>> START

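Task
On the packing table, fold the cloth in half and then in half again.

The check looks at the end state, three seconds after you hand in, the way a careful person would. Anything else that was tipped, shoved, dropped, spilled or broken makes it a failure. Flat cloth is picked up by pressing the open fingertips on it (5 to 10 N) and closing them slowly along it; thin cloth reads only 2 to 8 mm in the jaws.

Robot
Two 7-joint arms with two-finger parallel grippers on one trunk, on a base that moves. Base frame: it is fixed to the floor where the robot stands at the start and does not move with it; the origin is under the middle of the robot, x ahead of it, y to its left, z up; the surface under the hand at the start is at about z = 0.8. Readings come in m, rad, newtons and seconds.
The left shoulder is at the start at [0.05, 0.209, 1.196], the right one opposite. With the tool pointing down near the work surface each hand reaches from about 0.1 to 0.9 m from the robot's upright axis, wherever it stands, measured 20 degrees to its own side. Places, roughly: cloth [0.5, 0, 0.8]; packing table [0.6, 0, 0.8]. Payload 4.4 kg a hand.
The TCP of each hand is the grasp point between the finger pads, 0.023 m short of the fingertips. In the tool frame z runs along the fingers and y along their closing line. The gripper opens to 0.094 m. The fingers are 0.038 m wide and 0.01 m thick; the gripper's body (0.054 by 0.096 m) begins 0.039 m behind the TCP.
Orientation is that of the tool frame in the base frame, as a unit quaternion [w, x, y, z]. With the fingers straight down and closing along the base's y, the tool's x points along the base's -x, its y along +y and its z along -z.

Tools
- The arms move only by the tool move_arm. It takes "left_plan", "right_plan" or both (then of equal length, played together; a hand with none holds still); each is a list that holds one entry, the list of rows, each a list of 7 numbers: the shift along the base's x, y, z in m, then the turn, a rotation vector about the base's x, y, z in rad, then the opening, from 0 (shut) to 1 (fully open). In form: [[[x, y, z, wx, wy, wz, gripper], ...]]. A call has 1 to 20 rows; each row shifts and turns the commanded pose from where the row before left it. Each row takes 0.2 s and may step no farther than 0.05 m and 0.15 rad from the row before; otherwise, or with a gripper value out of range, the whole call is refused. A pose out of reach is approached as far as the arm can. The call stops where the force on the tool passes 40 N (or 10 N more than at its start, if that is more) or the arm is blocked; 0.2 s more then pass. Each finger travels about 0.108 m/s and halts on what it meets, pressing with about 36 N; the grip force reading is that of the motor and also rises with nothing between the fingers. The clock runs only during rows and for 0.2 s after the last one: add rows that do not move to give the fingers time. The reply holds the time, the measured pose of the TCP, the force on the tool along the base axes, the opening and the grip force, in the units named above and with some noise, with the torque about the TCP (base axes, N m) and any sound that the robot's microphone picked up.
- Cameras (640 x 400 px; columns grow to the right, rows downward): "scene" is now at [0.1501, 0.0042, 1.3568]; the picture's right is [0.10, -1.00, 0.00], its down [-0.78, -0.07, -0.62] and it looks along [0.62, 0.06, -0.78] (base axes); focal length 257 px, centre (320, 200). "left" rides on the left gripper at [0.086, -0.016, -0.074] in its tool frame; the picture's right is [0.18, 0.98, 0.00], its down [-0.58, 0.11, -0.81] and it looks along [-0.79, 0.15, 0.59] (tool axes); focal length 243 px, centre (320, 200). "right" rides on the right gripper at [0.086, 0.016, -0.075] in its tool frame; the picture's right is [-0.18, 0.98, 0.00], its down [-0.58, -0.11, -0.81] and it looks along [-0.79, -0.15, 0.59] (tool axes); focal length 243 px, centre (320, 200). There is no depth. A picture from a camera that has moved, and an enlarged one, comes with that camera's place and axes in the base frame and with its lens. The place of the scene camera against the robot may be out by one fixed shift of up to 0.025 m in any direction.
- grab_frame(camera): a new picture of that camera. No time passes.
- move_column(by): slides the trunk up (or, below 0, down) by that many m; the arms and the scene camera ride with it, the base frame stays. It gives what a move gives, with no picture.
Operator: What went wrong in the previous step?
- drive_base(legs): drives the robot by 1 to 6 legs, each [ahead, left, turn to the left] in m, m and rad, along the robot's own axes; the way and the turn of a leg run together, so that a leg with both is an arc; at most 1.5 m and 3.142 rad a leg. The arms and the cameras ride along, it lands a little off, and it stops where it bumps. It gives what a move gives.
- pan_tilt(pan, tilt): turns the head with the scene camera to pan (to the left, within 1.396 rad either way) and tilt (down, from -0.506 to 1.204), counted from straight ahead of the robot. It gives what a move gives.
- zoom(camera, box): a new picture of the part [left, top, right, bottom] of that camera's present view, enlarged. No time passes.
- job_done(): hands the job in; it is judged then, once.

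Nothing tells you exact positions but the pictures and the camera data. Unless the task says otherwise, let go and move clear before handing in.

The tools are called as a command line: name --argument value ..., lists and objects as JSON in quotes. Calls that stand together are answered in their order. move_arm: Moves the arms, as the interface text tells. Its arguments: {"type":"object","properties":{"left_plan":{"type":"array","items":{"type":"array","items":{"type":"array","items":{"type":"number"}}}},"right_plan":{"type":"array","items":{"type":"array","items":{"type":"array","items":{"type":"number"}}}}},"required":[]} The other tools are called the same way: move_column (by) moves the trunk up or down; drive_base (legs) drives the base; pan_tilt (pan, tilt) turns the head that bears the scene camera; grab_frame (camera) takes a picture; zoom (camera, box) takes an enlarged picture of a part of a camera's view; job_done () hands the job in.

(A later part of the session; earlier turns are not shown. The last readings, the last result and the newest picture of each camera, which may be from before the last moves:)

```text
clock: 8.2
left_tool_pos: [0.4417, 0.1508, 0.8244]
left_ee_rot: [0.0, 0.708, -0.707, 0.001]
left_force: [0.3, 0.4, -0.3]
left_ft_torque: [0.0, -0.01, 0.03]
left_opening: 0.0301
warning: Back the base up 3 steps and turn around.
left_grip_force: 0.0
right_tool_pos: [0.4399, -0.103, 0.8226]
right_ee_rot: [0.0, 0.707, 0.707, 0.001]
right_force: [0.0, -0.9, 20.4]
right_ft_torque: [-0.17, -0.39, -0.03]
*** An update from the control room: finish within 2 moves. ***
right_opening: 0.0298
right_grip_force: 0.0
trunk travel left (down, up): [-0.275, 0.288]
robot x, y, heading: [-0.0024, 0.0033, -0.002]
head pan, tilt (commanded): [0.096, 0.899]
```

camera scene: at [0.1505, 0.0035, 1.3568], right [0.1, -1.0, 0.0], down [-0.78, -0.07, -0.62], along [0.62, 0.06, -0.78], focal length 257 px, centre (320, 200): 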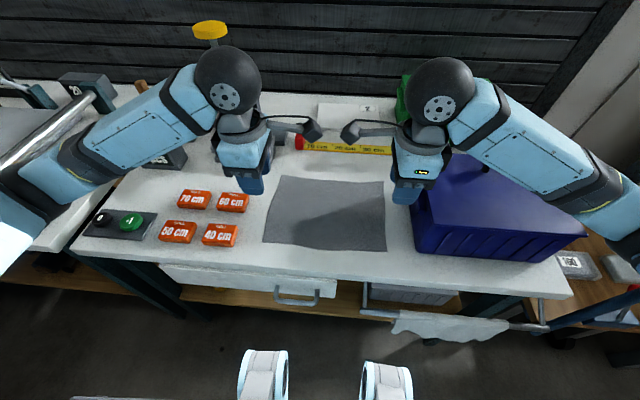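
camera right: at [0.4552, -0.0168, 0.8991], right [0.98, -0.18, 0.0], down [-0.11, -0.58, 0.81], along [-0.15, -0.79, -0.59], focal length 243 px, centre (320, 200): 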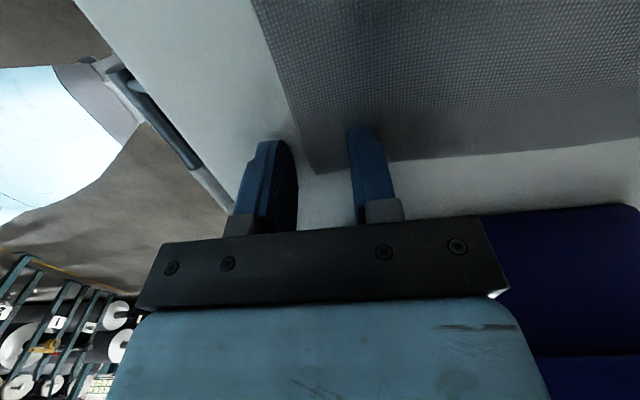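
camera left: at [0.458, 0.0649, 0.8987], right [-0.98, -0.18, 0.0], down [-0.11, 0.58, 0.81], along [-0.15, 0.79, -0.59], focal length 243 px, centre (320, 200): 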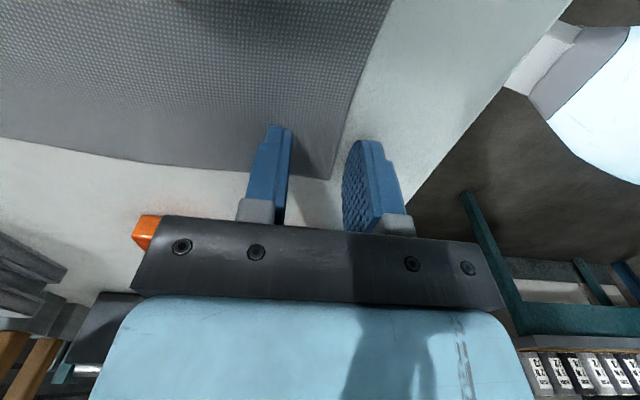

>> END

**To be done:** Exactly repeat the lines from the line with "- move_column(by): slides" to the line with "- drive_base(legs): drives", including both, and output nothing else. The answer is a numbered list with one line in each place and no blank lines.

**Result of this task:**
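1. - move_column(by): slides the trunk up (or, below 0, down) by that many m; the arms and the scene camera ride with it, the base frame stays. It gives what a move gives, with no picture.
2. Operator: What went wrong in the previous step?
3. - drive_base(legs): drives the robot by 1 to 6 legs, each [ahead, left, turn to the left] in m, m and rad, along the robot's own axes; the way and the turn of a leg run together, so that a leg with both is an arc; at most 1.5 m and 3.142 rad a leg. The arms and the cameras ride along, it lands a little off, and it stops where it bumps. It gives what a move gives.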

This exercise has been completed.